* [Source]:
-*-*-

CORA Holds Conference On Bring Back the Book Initiative
As a follow-up to the ‘Bring Back The Book’ initiative of the administration of President Jonathan, the Committee for Relevant Art, CORA, has resolved to stage a one-day conference of stakeholders in the Book industry and the creative and educational communities to fashion out an implementable document that could guide the President and his team in the quest to encourage reading culture and as well place importance on the Book as a source of knowledge acquisition and manpower development, according to Deji Toye, CORA’s Project Director and coordinator of the Conference.
The conference holds on January 17 in Lagos and is expected to attract a fairly large congregation of stakeholders in the relevant Indus tries, including from governmental agencies, said CORA’s programme team.
The theme of the one-day conference is When the President Wants to Bring Back the Book: So What’s To Be Done Now? And it is billed for the Banquet Hall, Eko Hotels & Suites, Victoria Island, Lagos; 9am – 6pm.
The ‘Bring Back the Book’ campaign had been launched on December 20 with the President joining the Nobel laureate Prof Wole Soyinka in a reading session for over 400 students drawn from as many as 100 schools around Lagos. At the Eko Hotel, Victoria Island, Lagos. The programme also witnessed the formal presentation of the book President Goodluck Jonathan: My Friends and I, Conversations on Policy and Governance via Facebook, during which about five top Nigerian hip-hop musicians performed to a crowd of about 5000 people at the new Expo Hall of Eko Hotel.

-*-*-

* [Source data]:
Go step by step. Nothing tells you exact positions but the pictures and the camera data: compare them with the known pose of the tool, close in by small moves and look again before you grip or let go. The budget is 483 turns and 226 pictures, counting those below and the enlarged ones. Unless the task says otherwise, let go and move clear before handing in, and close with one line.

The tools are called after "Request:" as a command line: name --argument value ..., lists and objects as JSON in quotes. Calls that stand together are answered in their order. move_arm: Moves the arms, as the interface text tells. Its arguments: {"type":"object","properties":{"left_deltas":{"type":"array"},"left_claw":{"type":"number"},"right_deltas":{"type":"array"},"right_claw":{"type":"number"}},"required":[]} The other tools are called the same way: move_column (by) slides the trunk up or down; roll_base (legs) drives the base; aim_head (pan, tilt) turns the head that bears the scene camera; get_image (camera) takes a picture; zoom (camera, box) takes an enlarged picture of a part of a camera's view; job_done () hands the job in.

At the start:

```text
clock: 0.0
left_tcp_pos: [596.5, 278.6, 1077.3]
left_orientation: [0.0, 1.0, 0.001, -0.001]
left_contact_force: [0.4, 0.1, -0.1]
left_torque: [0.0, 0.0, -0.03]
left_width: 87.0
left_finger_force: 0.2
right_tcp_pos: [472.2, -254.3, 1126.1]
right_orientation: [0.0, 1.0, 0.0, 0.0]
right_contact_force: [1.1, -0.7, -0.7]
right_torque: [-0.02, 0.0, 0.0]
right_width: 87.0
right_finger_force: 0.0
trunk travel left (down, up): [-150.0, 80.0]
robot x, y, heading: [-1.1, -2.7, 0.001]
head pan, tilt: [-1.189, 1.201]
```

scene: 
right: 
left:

-*-*-

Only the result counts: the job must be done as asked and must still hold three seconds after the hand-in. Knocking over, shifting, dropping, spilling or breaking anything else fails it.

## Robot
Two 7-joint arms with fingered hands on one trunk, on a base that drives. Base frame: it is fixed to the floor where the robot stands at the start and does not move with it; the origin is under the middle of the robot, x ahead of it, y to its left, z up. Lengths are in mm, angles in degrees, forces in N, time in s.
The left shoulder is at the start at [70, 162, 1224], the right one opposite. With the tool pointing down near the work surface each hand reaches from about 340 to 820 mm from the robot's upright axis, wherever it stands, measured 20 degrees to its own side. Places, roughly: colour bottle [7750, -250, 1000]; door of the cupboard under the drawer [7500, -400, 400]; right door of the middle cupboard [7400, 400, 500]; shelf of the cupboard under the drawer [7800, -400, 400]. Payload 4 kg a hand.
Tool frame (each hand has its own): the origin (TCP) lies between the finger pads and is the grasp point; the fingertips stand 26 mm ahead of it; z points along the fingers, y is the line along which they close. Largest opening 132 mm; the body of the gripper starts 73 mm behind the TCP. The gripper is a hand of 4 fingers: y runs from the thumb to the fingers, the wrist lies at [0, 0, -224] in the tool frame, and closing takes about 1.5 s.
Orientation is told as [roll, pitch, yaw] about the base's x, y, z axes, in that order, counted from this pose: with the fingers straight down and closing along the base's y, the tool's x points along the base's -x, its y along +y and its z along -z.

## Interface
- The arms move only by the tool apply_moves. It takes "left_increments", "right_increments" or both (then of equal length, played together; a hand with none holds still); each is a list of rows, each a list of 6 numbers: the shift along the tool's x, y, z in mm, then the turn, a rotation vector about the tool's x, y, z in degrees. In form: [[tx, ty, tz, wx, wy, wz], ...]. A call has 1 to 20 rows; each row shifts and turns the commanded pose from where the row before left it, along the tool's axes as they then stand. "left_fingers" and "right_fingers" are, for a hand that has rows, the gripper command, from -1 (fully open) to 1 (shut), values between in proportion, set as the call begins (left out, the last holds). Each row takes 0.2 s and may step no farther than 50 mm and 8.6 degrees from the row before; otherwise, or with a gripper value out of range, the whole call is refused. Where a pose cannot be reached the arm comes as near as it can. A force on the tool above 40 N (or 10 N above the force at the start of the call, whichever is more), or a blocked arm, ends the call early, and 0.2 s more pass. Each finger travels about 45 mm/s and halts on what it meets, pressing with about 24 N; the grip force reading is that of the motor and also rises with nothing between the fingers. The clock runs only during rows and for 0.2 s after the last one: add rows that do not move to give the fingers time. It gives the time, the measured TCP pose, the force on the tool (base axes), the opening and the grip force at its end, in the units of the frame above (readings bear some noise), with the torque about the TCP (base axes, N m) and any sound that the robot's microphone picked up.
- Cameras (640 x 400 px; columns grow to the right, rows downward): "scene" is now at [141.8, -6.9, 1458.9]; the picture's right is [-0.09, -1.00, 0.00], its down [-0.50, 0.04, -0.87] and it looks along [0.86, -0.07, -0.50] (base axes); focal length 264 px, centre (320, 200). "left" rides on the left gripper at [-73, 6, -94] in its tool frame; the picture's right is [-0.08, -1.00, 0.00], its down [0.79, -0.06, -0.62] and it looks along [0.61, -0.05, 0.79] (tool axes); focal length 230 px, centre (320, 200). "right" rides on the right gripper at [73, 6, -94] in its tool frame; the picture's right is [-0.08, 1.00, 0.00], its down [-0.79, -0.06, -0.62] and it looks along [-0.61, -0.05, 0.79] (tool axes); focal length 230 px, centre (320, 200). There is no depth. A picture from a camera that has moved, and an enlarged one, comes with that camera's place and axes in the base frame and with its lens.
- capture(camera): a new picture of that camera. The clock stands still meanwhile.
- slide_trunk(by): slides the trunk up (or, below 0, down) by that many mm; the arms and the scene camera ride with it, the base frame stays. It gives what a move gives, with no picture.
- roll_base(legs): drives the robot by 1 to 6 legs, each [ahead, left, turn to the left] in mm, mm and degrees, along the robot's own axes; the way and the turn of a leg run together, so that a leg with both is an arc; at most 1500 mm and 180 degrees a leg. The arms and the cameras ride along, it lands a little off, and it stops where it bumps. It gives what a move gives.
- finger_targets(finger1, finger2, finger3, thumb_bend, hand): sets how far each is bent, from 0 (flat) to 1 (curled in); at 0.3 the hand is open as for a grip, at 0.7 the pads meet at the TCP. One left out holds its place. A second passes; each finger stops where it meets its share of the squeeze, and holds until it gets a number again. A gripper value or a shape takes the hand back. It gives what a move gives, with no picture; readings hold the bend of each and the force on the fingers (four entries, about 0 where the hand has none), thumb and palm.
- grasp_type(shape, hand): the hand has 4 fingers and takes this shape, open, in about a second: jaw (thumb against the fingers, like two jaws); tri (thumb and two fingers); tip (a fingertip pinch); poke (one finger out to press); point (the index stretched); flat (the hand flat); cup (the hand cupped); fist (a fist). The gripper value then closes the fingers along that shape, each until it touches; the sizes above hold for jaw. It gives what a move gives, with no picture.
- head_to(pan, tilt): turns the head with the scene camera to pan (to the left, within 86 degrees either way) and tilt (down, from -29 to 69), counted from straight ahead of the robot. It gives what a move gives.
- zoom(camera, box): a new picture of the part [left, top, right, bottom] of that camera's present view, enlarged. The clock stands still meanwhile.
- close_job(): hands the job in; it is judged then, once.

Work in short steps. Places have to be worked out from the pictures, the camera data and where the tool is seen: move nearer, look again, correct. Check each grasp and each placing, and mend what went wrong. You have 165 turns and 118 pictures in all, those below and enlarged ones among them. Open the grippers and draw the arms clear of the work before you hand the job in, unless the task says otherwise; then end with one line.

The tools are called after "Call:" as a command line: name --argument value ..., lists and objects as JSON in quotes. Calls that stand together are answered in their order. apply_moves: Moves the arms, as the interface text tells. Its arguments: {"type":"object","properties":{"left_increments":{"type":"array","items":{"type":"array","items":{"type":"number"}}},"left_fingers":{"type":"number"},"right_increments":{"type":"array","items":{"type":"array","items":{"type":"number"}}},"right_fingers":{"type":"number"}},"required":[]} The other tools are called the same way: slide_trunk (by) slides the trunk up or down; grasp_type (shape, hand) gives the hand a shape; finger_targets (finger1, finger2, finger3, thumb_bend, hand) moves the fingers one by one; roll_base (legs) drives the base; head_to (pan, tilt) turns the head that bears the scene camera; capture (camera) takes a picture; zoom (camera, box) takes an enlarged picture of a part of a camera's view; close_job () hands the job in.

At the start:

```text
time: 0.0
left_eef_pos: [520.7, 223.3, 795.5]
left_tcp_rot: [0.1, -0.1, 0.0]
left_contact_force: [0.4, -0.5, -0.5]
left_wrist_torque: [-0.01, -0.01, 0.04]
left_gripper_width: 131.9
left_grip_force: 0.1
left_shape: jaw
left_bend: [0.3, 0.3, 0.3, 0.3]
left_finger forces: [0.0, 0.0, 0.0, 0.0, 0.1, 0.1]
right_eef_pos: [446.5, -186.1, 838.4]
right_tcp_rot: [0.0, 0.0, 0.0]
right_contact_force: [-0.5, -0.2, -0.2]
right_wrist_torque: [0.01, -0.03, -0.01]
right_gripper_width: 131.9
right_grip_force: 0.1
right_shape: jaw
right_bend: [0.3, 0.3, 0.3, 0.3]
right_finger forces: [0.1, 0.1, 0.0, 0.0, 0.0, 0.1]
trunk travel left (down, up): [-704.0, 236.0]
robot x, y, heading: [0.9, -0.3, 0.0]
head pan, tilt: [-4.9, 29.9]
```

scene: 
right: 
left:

-*-*-

* [Required tasks]:
**A)** Repeat the span of the source whose first words are "The conference holds" and whose last words are "CORA’s programme team.".
**B)** Could you carry on with the source from where it ends?

* [Answers per task]:
**A)**
The conference holds on January 17 in Lagos and is expected to attract a fairly large congregation of stakeholders in the relevant Indus tries, including from governmental agencies, said CORA’s programme team.

**B)**
According to CORA , the January 17 conference is a desired follow-up to ensure that the dream behind the project is kept alive even as the country gradually slips into the mood of electioneering “when we tend to forget every other critical aspects of our national life”.
The conference, states CORA, aims to “Gain the insight of stakeholders in the book industry on the current practical challenges of conceptualisation, production, distribution and consumption of books in Nigeria and its impact on the reading culture; and;
i. Obtain suggestions on what steps may be taken to address the said challenges with a view to reversing the waning reading culture, such steps including –
· any cultural/economic policies
· legal/regulatory frameworks
· market/supply-side innovations; and
· civil society initiatives.
Deliberations and suggestions at the conference will be presented to the ‘Bring Back the Book’ coordinators in the Presidency. It should also provide a reference point for a pan-industry advocacy for the revival of the reading culture and the revitalisation of the book industry“.
“Participants are to be to be drawn from the entire value chain of the book industry including the following: Publishers, booksellers and book dealers, authors, printers, libraries/librarians, book and literary event organisers/promoters (book clubs, literary festivals etc), educationists, renowned corporate promoters of book and literary initiatives, book and education-focused MDAs and Nigerian Academy of Letters”, stated CORA.
The culture advocate organisation, which prides itself as ‘Culture Landscapists’, stated: “This event will be regarded as significant in at least the following three respects:
To our knowledge, it is the first time in the last few decades that a Nigerian President has given a public, uncontroverted support to the campaign to return the book and the cultivation of its reading to a pride of place. This is significant in Nigeria where the success of any initiative often depends on a perception of interestedness or, better still, championship at the highest levels of government.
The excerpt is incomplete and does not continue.